Durchgespielt: Mafia: Definitive Edition

Durchgespielt: Mafia: Definitive Edition

13,5 Stunden benötigte ich zum Durchspielen der Mafia: Definitive Edition, welche ich einst auf Steam geschenkt bekam (danke, Lulu :3). Doch auf Hype folgte recht schnell Ernüchterung, und ich bin zwiegespalten angesichts dessen, was Mafia im Kontext seiner Zeit war, was die Definitive Edition im Kontext der Gegenwart ist und was sie hätte sein können.

Ein Drehbuch von fabelhafter Qualität

Die von Hangar 13 entwickelte Mafia: Definitive Edition ist mitnichten ein schlechtes Remake des von Illusion Softworks geklöppelten und 2002 erschienenen Original-Mafias, welches seinerzeit aufgrund seiner Grafik, Inszenierung und Geschichte für offene Münder sorgte. Nur ist es eben auch kein herausragendes Spiel mehr, zumindest meines Erachtens. Sowohl im Rahmen seiner Herkunft als auch nüchtern als alleinstehendes Werk betrachtet. Die Definitive Edition ist nicht mehr und nicht weniger als der Versuch, eine moderne Interpretation des Originalspiels zu schaffen, das sich, wenn man das Ur-Mafia denn kennt, verdammt schwer damit tut, einen vergleichbaren Platz im Spielerherzen einzunehmen.

Vorweg – die erzählte Geschichte des Spieles, also der Aufstieg und Fall des Tommy Angelo innerhalb der Mafiafamilie Salieri in der an Chicago oder New York angelehnten Open World-Stadt Lost Heaven der 1930er-Jahre, sucht auch zur heutigen Zeit seinesgleichen. Sie ist mitreißend, spannend, abwechslungsreich und bisweilen auch ein bisschen emotional; rasant inszeniert, mit unterhaltsamen Zwischensequenzen und teils ernsten, teils augenzwinkernden Dialogen versehen. Das Spiel fängt die Atmosphäre der 30er-Jahre innerhalb der Missionen vortrefflich ein: Aus den Radios der aufpolierten, formvollendeten Oldtimer dröhnt schmissige Tanzmusik, unterbrochen von Meldungen über von uns am Vortag begangenen Verbrechen und den wüsten Auswüchsen der Prohibition sowie der instabilen politischen Lage im fernen Europa. Passanten tragen die grau-braune Kluft des Proletariats, die luftig-pastellenen Klamotten des Sonntagsausflüglertums oder die schneidige Garderobe der reichen Oberschicht. In den Arbeitervierteln reihen sich Verkaufsstände an Kisten und brennende Tonnen, und im Stadtzentrum gurren zwischen emporstrebenden Art déco-Hochhäusern sanftmütige Tauben in wohlgepflegten Parkanlagen. Geschichte und Atmosphäre des Spieles sind auch 2021 ein unvergängliches Meisterwerk, und darüber hinaus wurden Grafik und Akustik rundum erneuert und wirken dadurch angenehm frisch. Zusätzliche Storymissionen, Zwischensequenzen sowie die Implementierung gängiger Spielemechaniken und -inhalte wie ein Deckungssystem oder Motorräder runden das feilgebotene Mafia-Päckchen exzellent ab.

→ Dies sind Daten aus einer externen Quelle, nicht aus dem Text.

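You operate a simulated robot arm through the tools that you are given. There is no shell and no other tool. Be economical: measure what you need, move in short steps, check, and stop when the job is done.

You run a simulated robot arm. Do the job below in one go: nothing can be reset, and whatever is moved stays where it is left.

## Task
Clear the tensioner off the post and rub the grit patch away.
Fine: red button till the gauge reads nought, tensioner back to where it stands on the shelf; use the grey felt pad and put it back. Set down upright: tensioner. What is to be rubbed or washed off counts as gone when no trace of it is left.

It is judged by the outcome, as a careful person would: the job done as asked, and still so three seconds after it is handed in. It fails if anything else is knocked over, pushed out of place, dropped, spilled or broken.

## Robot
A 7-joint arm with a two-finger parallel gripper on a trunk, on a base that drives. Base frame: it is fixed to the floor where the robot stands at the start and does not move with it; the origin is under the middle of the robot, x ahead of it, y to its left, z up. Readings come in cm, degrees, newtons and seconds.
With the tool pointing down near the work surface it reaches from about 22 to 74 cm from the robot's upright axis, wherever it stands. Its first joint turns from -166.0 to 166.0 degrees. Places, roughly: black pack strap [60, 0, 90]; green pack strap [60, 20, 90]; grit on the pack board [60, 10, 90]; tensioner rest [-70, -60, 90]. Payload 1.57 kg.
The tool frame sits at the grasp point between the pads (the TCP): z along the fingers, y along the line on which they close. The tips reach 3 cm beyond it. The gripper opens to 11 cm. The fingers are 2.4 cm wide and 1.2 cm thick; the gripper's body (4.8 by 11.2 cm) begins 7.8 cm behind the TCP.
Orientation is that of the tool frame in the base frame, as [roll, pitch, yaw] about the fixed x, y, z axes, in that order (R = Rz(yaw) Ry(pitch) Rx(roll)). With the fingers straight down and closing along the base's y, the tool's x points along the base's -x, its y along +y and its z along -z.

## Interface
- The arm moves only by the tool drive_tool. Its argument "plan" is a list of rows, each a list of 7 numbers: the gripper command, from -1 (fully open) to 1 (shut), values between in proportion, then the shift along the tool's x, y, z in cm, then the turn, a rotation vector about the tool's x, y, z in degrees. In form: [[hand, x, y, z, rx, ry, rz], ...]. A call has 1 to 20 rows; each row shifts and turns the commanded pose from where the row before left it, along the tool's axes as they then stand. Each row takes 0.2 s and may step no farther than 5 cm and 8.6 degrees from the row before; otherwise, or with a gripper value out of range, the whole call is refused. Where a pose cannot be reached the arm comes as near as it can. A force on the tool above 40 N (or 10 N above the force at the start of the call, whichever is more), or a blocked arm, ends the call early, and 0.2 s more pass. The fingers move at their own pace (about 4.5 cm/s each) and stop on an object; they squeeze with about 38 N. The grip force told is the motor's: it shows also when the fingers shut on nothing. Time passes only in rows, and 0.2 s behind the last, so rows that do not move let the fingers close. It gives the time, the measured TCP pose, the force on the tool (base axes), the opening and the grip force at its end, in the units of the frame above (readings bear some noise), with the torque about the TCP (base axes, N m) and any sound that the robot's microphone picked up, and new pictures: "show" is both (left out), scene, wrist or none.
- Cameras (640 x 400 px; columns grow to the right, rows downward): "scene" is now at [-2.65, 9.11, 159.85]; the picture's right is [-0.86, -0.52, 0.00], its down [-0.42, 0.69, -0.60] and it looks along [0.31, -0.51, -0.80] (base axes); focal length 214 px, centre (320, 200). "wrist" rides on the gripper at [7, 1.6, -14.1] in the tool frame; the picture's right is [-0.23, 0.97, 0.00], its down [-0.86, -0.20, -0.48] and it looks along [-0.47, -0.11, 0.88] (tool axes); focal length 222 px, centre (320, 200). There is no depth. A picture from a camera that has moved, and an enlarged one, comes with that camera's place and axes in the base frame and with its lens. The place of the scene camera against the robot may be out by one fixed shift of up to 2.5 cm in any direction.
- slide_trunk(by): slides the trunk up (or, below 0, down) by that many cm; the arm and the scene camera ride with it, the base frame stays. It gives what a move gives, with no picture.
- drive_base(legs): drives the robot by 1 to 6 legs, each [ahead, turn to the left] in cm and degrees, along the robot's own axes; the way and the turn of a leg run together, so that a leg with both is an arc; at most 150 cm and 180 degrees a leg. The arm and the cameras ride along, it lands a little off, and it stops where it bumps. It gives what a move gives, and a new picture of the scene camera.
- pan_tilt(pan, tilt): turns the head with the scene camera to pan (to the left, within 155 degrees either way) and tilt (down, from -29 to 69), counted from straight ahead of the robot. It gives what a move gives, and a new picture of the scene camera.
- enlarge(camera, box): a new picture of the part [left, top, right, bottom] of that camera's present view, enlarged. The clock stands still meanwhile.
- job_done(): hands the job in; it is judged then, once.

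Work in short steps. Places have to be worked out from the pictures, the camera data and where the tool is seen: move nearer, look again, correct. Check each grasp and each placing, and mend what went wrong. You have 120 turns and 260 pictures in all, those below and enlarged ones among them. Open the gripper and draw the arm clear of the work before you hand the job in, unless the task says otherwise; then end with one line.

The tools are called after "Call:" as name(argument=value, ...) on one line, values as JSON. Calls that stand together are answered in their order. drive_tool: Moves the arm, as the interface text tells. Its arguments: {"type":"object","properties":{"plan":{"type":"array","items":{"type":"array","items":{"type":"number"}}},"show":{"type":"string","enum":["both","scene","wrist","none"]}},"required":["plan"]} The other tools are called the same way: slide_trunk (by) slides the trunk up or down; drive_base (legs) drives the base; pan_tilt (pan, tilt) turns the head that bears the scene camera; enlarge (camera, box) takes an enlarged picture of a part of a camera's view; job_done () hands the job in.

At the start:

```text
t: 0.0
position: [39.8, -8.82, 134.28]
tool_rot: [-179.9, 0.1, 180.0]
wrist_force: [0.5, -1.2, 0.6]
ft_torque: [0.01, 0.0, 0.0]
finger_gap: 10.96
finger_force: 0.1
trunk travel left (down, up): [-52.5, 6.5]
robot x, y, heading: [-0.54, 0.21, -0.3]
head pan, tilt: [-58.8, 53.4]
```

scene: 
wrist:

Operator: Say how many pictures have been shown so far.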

Mafia: Definitive Edition – Official Launch Trailer


Weichspülung für Warmduscher

Doch abseits davon sieht es eher mau aus: Das Spiel wurde im Zuge der Neuentwicklung eben nicht nur modernisiert, sondern in vielerlei Hinsicht auch spürbar verändert – oder treffender: weichgewaschen. Vermutlich, um aus gesellschaftlichen und inhaltlichen Perspektiven proaktiv nirgendwo anzuecken und um ein möglichst breites Publikum anzusprechen. Das Spiel ist in erster Linie leichter geworden; auch im optional wählbaren Classic Mode, welcher Nostalgikern wir mir das einstige, teils bockschwere Spielgefühl erneut vermitteln sollte. Pustekuchen! Die Polizei von Lost Heaven tritt bei Weitem nicht mehr so pingelig und penetrant wie anno dazumal auf ahndet kleinere Vergehen wie das Überfahren roter Ampeln, innerstädtisches Rasen oder diverse Rempeleien unverhohlen selten. Und kommt es zu Verfolgungsjagden, wirft die Gendarmerie recht schnell die Flinte ins Korn; vorbei sind die Zeiten ellenlanger, strapaziöser Rennen quer durch die Eingeweide der Stadt. Prostituierte tragen neuerdings sittliches Stoffwerk und lassen sich weder niederknüppeln noch hinrichten, vielen Figuren scheint das Blut vollends abhandengekommen zu sein, und allgemein wurde die Gewaltdarstellung drastisch reduziert. Auch die Umwelt reagiert weniger bis gar nicht auf die Aktionen des Spielers – so zeigen einem bedrohte oder aus dem Auto gerissene Passanten nicht etwa, was eine stählerne Harke ist, sondern kauern sich nur noch stumm zu Boden. Wie einst erledigte Feinde im zensierten Half Life. Meh.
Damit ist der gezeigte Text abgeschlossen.